Colbert’s “I Am America,” at No. 10, was tops among political books on the editors’ top-100. They had Hitch at No. 22.

November 11, 2007

Charles Schumer, official dickhead on Mukasey

)Seconded by Harry Reid, though.)

First, Frank Rich rips him a new one, then the NYT editorial board piles on.

First, the editorial, which begins by taking a shot at Harry Reid, without naming him:
Democrats offer excuses for their sorry record, starting with their razor-thin majority. But it is often said that any vote in the Senate requires more than 60 votes — enough to overcome a filibuster. So why did Mr. Mukasey get by with only 53 votes? Given the success the Republicans have had in blocking action when the Democrats cannot muster 60 votes, the main culprit appears to be the Democratic leadership, which seems uninterested in or incapable of standing up to Mr. Bush.

Then, it focuses on Schumer:
The claim that Mr. Mukasey will depoliticize the Justice Department loses its allure when you consider that he would not commit himself to enforcing Congressional subpoenas in the United States attorneys scandal.

Then, it finishes by shooting at all the Democrats on this one:
All of this leaves us wondering whether Mr. Schumer and other Democratic leaders were more focused on the 2008 elections than on doing their constitutional duty. Certainly, being made to look weak on terrorism might make it harder for them to expand their majority.
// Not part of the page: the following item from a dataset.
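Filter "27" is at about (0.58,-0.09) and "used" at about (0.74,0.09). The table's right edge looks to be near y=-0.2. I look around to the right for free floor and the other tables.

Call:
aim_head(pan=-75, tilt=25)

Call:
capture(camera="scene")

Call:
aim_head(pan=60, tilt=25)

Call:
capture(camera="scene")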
And, here’s a thought from Rich:
What makes the Democrats’ Mukasey cave-in so depressing is that it shows how far even exemplary sticklers for the law like Senators Feinstein and Schumer have lowered democracy’s bar. When they argued that Mr. Mukasey should be confirmed because he’s not as horrifying as Mr. Gonzales or as the acting attorney general who might get the job otherwise, they sounded whipped. After all these years of Bush-Cheney torture, they’ll say things they know are false just to move on.

Don’t worry, though: Schumer is out saving hedge funds from additional taxation as we speak.